7. Laljibhai Mandalia (supra), after considering Spacewood Furnishers (supra), culls out the principle for interference in Paragraph No. 33 as under:-
“33. We would like to restate and elaborate the principles in exercising the writ jurisdiction in the matter of search and seizure under Section 132 of the Act as follows:
i) The formation of opinion and the reasons to believe recorded is not a judicial or quasi-judicial function but administrative in character;
ii) The information must be in possession of the authorised official on the basis of the material and that the formation of opinion must be honest and bona fide. It cannot be merely pretence. Consideration of any extraneous or irrelevant material would vitiate the belief/satisfaction;
iii) The authority must have information in its possession on the basis of which a reasonable belief can be founded that the person concerned has omitted or failed to produce books of accounts or other documents for production of which summons or notice had been issued, or such person will not produce such books of accounts or other documents even if summons or notice is issued to him; or
iv) Such person is in possession of any money, bullion, jewellery or other valuable article which represents either wholly or partly income or property which has not been or would not be disclosed;
v) Such reasons may have to be placed before the High Court in the event of a challenge to formation of the belief of the competent authority in which event the Court would be entitled to examine the reasons for the formation of the belief, though not the sufficiency or adequacy thereof. In other words, the Court will examine whether the reasons recorded are actuated by mala fides or on a mere pretence and that no extraneous or irrelevant material has been considered;
vi) Such reasons forming part of the satisfaction note are to satisfy the judicial consciousness of the Court and any part of such satisfaction note is not to be made part of the order;
vii) The question as to whether such reasons are adequate or not is not a matter for the Court to review in a writ petition. The sufficiency of the grounds which induced the competent authority to act is not a justiciable issue;
viii) The relevance of the reasons for the formation of the belief is to be tested by the judicial restraint as in administrative action as the Court does not sit as a Court of appeal but merely reviews the manner in which the decision was made. The Court shall not examine the sufficiency or adequacy thereof;
ix) In terms of the explanation inserted by the Finance Act, 2017 with retrospective effect from 1.4.1962, such reasons to believe as recorded by income tax authorities are not required to be disclosed to any person or any authority or the Appellate Tribunal.”

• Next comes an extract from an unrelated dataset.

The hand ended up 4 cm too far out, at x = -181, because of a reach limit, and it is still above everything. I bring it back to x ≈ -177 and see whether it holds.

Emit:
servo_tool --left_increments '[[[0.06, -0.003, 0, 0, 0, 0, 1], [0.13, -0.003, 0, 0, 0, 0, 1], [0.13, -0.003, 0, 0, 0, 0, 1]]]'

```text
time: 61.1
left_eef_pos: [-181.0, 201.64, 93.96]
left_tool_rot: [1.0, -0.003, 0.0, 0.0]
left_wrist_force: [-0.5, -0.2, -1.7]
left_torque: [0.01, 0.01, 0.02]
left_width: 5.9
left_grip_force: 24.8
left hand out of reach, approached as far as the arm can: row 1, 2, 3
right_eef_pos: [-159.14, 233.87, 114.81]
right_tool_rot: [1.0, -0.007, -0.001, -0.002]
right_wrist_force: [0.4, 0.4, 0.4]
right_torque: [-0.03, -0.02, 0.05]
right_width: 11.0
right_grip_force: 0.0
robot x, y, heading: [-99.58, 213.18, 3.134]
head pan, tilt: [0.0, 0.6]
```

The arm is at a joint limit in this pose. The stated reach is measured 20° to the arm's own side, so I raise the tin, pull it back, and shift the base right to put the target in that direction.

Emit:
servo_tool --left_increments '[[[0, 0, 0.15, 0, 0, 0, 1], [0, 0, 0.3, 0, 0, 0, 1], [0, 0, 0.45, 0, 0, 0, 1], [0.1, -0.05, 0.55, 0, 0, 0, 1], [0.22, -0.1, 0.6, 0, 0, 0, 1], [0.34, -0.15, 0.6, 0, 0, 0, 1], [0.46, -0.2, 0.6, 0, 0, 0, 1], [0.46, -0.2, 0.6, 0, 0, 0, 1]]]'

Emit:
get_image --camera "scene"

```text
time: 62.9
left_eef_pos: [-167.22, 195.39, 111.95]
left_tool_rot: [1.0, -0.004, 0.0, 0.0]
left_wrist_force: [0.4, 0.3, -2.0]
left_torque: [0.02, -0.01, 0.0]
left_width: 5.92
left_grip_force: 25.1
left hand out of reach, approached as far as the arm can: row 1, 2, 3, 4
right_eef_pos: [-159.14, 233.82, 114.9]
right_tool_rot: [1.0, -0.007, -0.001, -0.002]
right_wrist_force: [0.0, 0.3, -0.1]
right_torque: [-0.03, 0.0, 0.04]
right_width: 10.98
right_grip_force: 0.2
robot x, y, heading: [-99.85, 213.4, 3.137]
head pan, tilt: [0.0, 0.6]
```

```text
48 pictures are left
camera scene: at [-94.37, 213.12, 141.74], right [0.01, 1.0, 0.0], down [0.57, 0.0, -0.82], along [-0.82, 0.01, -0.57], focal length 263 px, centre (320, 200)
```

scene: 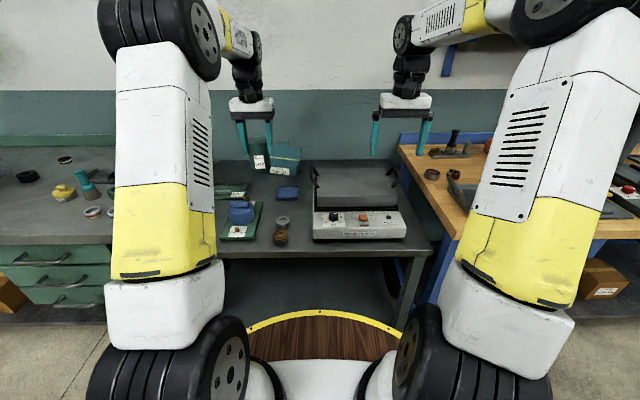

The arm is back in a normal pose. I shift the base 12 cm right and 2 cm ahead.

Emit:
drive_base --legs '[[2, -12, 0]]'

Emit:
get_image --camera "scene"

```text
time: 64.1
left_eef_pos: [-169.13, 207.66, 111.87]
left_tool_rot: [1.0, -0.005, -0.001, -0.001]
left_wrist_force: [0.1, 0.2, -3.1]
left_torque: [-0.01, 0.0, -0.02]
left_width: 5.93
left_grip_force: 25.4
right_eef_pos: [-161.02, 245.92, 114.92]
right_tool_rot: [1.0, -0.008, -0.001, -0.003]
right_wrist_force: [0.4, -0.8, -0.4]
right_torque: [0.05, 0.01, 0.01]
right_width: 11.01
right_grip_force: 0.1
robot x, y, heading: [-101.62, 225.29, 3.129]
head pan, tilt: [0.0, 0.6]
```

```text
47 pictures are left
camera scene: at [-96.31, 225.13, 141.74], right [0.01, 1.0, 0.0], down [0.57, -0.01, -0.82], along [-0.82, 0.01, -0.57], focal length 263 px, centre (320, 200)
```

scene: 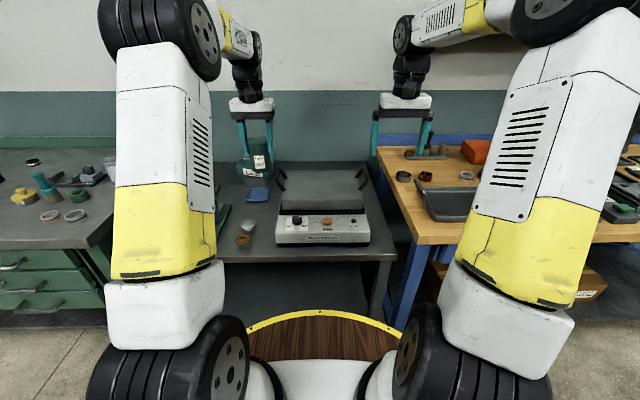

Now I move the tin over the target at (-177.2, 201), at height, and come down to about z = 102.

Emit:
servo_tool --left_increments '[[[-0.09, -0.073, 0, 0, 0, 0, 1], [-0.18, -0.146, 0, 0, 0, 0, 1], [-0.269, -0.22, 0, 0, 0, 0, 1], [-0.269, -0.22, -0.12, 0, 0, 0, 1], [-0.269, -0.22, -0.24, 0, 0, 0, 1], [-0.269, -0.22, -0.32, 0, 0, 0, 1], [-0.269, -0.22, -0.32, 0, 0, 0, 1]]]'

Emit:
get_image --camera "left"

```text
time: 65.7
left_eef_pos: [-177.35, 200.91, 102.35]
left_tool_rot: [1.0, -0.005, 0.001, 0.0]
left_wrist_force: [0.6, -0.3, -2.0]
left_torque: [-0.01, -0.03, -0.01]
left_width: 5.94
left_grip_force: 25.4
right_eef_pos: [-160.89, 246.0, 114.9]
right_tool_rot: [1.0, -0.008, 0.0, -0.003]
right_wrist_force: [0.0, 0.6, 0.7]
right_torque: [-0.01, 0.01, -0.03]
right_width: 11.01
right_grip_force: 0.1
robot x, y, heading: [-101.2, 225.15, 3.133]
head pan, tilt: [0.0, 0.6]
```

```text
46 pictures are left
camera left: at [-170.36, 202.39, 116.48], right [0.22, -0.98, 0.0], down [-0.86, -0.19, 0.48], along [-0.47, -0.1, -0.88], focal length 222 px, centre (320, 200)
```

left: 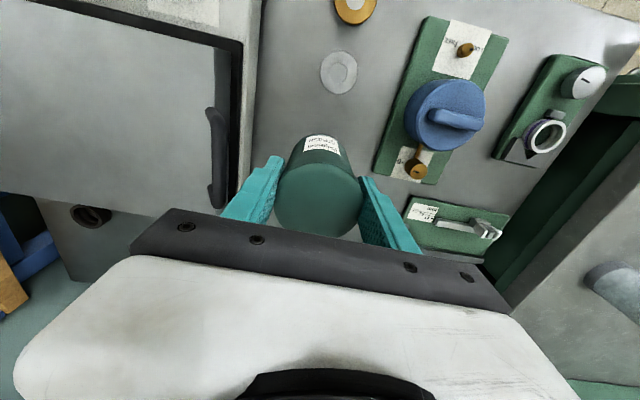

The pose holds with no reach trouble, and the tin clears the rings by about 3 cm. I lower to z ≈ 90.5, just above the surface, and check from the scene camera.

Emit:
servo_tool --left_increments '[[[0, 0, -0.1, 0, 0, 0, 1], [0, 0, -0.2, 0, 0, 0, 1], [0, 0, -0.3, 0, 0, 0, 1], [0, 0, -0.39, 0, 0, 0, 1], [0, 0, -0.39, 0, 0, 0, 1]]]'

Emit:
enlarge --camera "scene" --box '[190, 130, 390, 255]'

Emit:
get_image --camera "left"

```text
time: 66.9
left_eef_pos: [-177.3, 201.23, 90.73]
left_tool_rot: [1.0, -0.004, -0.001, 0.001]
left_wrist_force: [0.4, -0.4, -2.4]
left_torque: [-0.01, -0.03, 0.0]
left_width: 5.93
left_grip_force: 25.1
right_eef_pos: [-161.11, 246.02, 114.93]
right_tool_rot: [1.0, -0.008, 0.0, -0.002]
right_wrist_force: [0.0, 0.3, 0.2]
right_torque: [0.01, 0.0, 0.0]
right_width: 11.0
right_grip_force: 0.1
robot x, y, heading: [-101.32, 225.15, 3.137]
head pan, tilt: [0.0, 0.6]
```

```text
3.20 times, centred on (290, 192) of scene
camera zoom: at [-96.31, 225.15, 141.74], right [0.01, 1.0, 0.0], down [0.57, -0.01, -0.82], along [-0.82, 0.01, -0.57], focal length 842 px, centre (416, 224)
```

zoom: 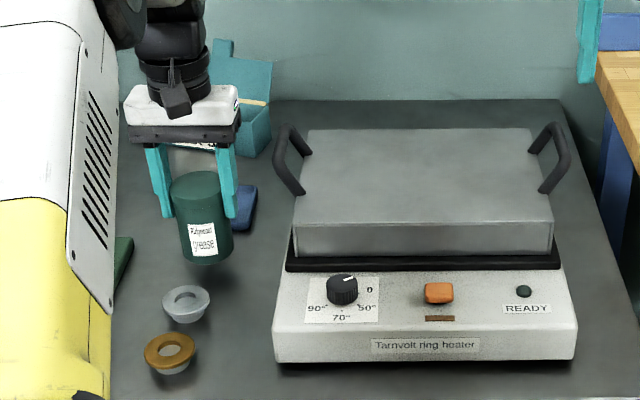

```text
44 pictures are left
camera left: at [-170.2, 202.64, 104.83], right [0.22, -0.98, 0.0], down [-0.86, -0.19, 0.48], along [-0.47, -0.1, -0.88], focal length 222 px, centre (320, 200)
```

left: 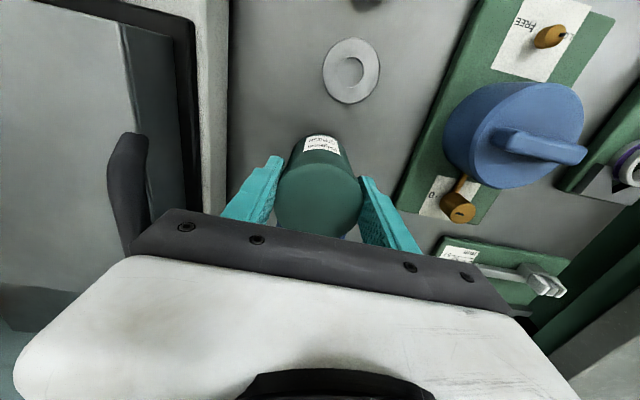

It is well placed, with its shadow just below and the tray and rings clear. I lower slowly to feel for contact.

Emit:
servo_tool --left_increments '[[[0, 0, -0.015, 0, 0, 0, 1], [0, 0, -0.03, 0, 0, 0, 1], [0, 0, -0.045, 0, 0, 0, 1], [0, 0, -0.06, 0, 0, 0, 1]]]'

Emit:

8. The position, that the Authority must have information in his possession on the basis of which a reasonable belief can be founded that the person concerned has omitted or failed to produce the books of accounts or other documents for production of which summons or notice has been issued or such person will not produce such books of accounts or other documents even if summons of notice is issued to him, or such person is in possession of any money, bullion or other valuable articles which represents either wholly or partly income or property which has not been or would not be disclosed has to be the basic fulcrum on which, the exercise of the power under Section 132 of the said Act would revolve. The Hon’ble Apex Court in Laljibhai Mandalia (supra) has specifically held that such reasons may have to be placed before the High Court in the event of a challenge to formation of the belief of the Competent Authority in which event the Court would be entitled to examine the reasons for formation of the belief, though not the sufficiency or adequacy thereof.

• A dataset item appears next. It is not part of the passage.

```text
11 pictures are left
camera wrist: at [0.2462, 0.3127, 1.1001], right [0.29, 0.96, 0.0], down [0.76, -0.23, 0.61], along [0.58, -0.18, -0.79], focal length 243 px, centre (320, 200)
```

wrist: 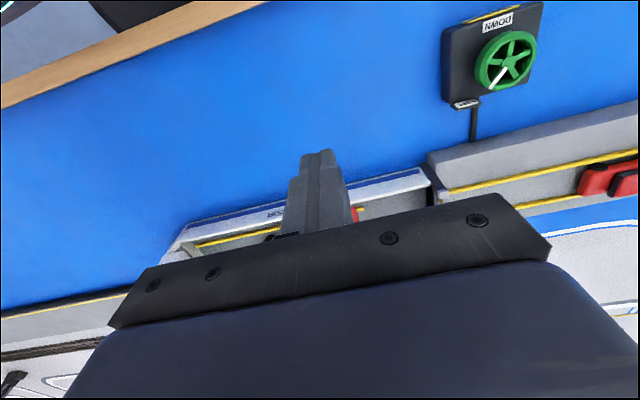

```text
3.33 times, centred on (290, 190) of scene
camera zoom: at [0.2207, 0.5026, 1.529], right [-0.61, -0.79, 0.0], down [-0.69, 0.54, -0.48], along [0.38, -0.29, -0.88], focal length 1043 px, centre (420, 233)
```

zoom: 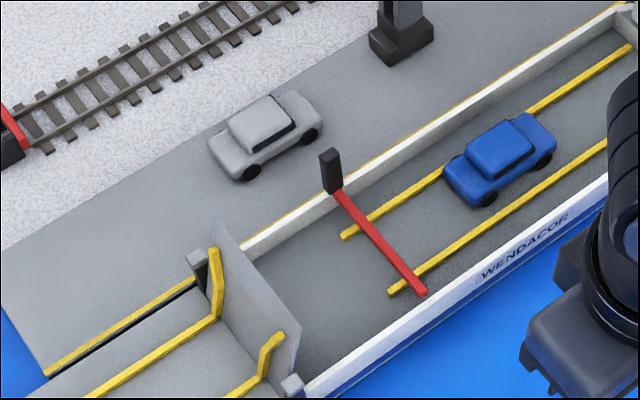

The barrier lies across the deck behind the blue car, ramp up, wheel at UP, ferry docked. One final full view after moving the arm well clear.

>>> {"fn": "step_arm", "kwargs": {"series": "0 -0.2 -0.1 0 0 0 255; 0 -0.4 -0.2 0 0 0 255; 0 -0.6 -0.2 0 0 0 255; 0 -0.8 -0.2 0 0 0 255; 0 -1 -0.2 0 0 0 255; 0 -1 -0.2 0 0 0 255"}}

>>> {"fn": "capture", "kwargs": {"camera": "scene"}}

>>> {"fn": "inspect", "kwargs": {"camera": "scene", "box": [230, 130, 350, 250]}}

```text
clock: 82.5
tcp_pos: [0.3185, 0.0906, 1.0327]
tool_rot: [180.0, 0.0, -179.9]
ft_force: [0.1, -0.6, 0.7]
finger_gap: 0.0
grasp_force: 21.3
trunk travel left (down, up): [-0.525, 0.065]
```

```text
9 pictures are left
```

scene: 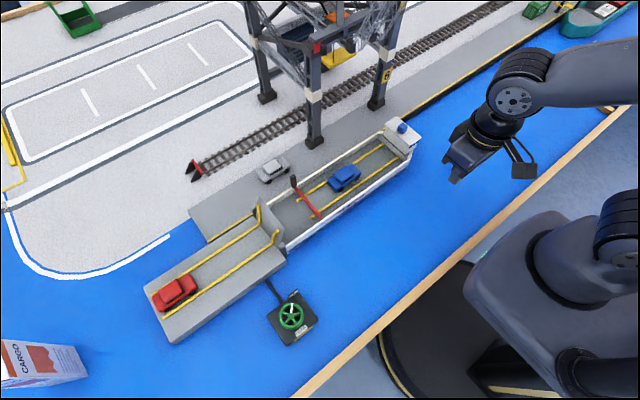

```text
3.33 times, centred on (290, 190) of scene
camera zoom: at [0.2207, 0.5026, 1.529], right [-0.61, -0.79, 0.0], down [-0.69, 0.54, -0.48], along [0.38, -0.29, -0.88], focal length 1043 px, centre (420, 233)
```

9. Mr. Parchure, learned Counsel for the Respondents has been kind enough to place the original file of the Department before us and having perused the same in extenso, we are of the considered opinion that it does not disclose any information which would lead the Authorities to have a reason to believe that any of the contingencies as contemplated by Section 132(1)(a) to (c) of the said Act are satisfied. That apart, the note also does not contain anything altogether regarding any reason to believe, as regards what has been stated in Section 132(1)(a) to (c) of the said Act, on account of which, in our considered opinion, there is total non-compliance with the requirements as contemplated by Section 132(1) of the said Act which vitiates the search and seizure.
10. The Respondents cannot rely upon what has been unearthed on account of opening of the lockers of the Petitioners, as the information and reason to believe as contemplated under Section 132(1) of the said Act has to be prior to such seizure.
11. For the sake of maintaining secrecy, we are not discussing the reasons recorded in the file, however, suffice it to note that, we are not satisfied with the satisfaction of the requirement of Section 132(1) of the said Act. It is also necessary to note that no notice has been issued to the Petitioners soliciting any information from them, in this regard, at any point of time earlier to the action under Section 132(1) of the said Act, though it may not be necessary, in case the file would demonstrate the information and material enough to indicate a reason to believe. In absence of the same, we are, therefore, unable to sustain the action of the Respondents taken under Section 132(1) of the said Act. The same is, therefore, hereby quashed and set aside. As a result of which, all consequent actions cannot be sustained and are accordingly quashed and set aside.
12. The Petition is allowed in the above terms. No costs.
13. Needles to mention that the Respondents shall be free to take any action against the Petitioners in case it is so permissible in law, by use of the material which is seized. The original files which were handed over to us are given back to Mr. Parchure, learned Counsel for the Respondents after resealing them.
14. At this juncture, Mr. Parchure, learned Counsel for the Respondents, seeks stay to the judgment in order to enable the Respondents to question the same before the Hon’ble Apex Court. Considering that the search and seizure has been made on 01/11/2023, we stay the effect and operation of the judgment for a period of three weeks from today.